◆ Problem statement ◆
All the data should be repeated exactly. Any image in it is left out. Write them as strings in a JSON array, leaving out blank lines.

◆ Supplied data ◆
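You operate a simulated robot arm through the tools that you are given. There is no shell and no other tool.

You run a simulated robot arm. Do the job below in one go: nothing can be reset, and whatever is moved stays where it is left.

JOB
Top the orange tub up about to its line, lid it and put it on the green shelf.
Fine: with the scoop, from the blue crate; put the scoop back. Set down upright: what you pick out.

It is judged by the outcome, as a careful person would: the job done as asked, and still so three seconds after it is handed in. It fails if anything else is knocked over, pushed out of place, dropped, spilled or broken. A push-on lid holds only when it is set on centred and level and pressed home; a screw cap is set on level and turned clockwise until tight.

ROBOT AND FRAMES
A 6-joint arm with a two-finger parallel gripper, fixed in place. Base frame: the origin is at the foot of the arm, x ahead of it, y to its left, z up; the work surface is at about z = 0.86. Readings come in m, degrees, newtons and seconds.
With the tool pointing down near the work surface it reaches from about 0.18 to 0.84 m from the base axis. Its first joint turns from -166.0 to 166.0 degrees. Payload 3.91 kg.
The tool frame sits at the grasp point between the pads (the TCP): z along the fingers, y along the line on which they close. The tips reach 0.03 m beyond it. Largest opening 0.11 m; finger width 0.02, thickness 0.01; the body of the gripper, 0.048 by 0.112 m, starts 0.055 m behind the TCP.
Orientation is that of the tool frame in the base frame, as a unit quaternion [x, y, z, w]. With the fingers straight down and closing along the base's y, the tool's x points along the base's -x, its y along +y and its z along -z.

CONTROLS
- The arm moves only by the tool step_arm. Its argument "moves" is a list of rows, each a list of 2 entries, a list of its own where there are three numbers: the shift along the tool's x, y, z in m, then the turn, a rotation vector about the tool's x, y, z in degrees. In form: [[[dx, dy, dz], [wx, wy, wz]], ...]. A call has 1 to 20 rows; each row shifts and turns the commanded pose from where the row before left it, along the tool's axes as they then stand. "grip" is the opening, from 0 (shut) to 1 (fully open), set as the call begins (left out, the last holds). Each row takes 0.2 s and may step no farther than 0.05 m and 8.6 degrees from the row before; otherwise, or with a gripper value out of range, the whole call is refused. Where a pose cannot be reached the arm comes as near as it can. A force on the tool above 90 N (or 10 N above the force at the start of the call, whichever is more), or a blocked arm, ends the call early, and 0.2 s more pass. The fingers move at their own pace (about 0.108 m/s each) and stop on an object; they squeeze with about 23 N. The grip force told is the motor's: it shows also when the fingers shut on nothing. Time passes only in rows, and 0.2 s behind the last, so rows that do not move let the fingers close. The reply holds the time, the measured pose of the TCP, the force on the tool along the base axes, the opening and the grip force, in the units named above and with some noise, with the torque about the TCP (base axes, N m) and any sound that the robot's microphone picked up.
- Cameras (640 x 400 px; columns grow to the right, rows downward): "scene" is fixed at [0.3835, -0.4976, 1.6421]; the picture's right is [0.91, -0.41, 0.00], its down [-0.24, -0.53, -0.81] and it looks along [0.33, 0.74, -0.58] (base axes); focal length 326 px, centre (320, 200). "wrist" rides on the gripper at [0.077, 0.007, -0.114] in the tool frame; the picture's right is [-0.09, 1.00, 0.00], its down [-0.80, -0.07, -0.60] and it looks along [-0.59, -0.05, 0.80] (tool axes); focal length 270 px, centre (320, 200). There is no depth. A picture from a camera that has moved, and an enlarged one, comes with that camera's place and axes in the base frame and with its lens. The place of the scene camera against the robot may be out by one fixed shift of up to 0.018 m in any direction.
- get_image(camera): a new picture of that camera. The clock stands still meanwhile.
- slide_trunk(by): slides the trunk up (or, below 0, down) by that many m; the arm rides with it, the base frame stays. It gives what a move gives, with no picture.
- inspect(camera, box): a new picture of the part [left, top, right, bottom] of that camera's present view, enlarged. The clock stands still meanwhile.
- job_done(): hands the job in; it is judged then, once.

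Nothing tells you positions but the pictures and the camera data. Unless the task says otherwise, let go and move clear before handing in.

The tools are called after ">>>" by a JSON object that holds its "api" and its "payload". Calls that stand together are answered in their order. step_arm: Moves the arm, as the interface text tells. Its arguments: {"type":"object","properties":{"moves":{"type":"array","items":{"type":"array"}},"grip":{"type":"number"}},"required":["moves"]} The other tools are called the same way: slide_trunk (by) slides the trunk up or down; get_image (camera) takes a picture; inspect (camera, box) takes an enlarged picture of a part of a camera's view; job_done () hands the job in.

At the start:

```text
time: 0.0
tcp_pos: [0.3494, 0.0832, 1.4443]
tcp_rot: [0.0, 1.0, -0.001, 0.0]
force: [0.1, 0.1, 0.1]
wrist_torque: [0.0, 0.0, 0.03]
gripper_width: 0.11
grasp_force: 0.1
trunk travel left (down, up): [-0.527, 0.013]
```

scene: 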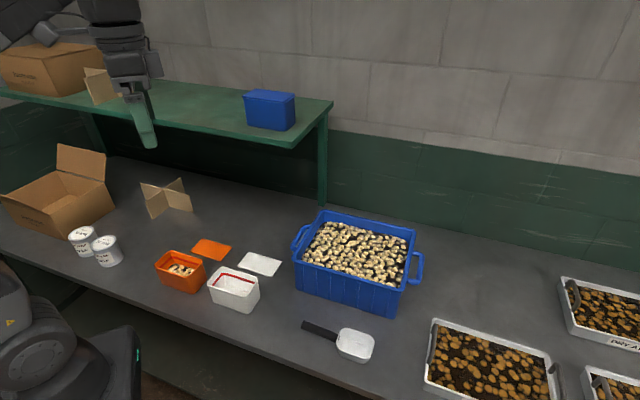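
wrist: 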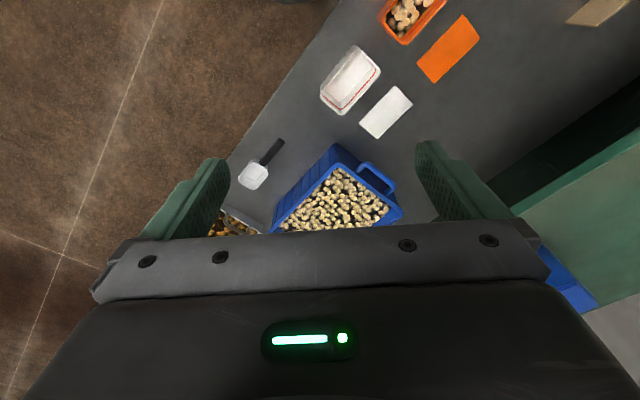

◆ Written reply ◆
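[
  "You operate a simulated robot arm through the tools that you are given. There is no shell and no other tool.",
  "You run a simulated robot arm. Do the job below in one go: nothing can be reset, and whatever is moved stays where it is left.",
  "JOB",
  "Top the orange tub up about to its line, lid it and put it on the green shelf.",
  "Fine: with the scoop, from the blue crate; put the scoop back. Set down upright: what you pick out.",
  "It is judged by the outcome, as a careful person would: the job done as asked, and still so three seconds after it is handed in. It fails if anything else is knocked over, pushed out of place, dropped, spilled or broken. A push-on lid holds only when it is set on centred and level and pressed home; a screw cap is set on level and turned clockwise until tight.",
  "ROBOT AND FRAMES",
  "A 6-joint arm with a two-finger parallel gripper, fixed in place. Base frame: the origin is at the foot of the arm, x ahead of it, y to its left, z up; the work surface is at about z = 0.86. Readings come in m, degrees, newtons and seconds.",
  "With the tool pointing down near the work surface it reaches from about 0.18 to 0.84 m from the base axis. Its first joint turns from -166.0 to 166.0 degrees. Payload 3.91 kg.",
  "The tool frame sits at the grasp point between the pads (the TCP): z along the fingers, y along the line on which they close. The tips reach 0.03 m beyond it. Largest opening 0.11 m; finger width 0.02, thickness 0.01; the body of the gripper, 0.048 by 0.112 m, starts 0.055 m behind the TCP.",
  "Orientation is that of the tool frame in the base frame, as a unit quaternion [x, y, z, w]. With the fingers straight down and closing along the base's y, the tool's x points along the base's -x, its y along +y and its z along -z.",
  "CONTROLS",
  "- The arm moves only by the tool step_arm. Its argument \"moves\" is a list of rows, each a list of 2 entries, a list of its own where there are three numbers: the shift along the tool's x, y, z in m, then the turn, a rotation vector about the tool's x, y, z in degrees. In form: [[[dx, dy, dz], [wx, wy, wz]], ...]. A call has 1 to 20 rows; each row shifts and turns the commanded pose from where the row before left it, along the tool's axes as they then stand. \"grip\" is the opening, from 0 (shut) to 1 (fully open), set as the call begins (left out, the last holds). Each row takes 0.2 s and may step no farther than 0.05 m and 8.6 degrees from the row before; otherwise, or with a gripper value out of range, the whole call is refused. Where a pose cannot be reached the arm comes as near as it can. A force on the tool above 90 N (or 10 N above the force at the start of the call, whichever is more), or a blocked arm, ends the call early, and 0.2 s more pass. The fingers move at their own pace (about 0.108 m/s each) and stop on an object; they squeeze with about 23 N. The grip force told is the motor's: it shows also when the fingers shut on nothing. Time passes only in rows, and 0.2 s behind the last, so rows that do not move let the fingers close. The reply holds the time, the measured pose of the TCP, the force on the tool along the base axes, the opening and the grip force, in the units named above and with some noise, with the torque about the TCP (base axes, N m) and any sound that the robot's microphone picked up.",
  "- Cameras (640 x 400 px; columns grow to the right, rows downward): \"scene\" is fixed at [0.3835, -0.4976, 1.6421]; the picture's right is [0.91, -0.41, 0.00], its down [-0.24, -0.53, -0.81] and it looks along [0.33, 0.74, -0.58] (base axes); focal length 326 px, centre (320, 200). \"wrist\" rides on the gripper at [0.077, 0.007, -0.114] in the tool frame; the picture's right is [-0.09, 1.00, 0.00], its down [-0.80, -0.07, -0.60] and it looks along [-0.59, -0.05, 0.80] (tool axes); focal length 270 px, centre (320, 200). There is no depth. A picture from a camera that has moved, and an enlarged one, comes with that camera's place and axes in the base frame and with its lens. The place of the scene camera against the robot may be out by one fixed shift of up to 0.018 m in any direction.",
  "- get_image(camera): a new picture of that camera. The clock stands still meanwhile.",
  "- slide_trunk(by): slides the trunk up (or, below 0, down) by that many m; the arm rides with it, the base frame stays. It gives what a move gives, with no picture.",
  "- inspect(camera, box): a new picture of the part [left, top, right, bottom] of that camera's present view, enlarged. The clock stands still meanwhile.",
  "- job_done(): hands the job in; it is judged then, once.",
  "Nothing tells you positions but the pictures and the camera data. Unless the task says otherwise, let go and move clear before handing in.",
  "The tools are called after \">>>\" by a JSON object that holds its \"api\" and its \"payload\". Calls that stand together are answered in their order. step_arm: Moves the arm, as the interface text tells. Its arguments: {\"type\":\"object\",\"properties\":{\"moves\":{\"type\":\"array\",\"items\":{\"type\":\"array\"}},\"grip\":{\"type\":\"number\"}},\"required\":[\"moves\"]} The other tools are called the same way: slide_trunk (by) slides the trunk up or down; get_image (camera) takes a picture; inspect (camera, box) takes an enlarged picture of a part of a camera's view; job_done () hands the job in.",
  "At the start:",
  "```text",
  "time: 0.0",
  "tcp_pos: [0.3494, 0.0832, 1.4443]",
  "tcp_rot: [0.0, 1.0, -0.001, 0.0]",
  "force: [0.1, 0.1, 0.1]",
  "wrist_torque: [0.0, 0.0, 0.03]",
  "gripper_width: 0.11",
  "grasp_force: 0.1",
  "trunk travel left (down, up): [-0.527, 0.013]",
  "```",
  "scene: ",
  "wrist: "
]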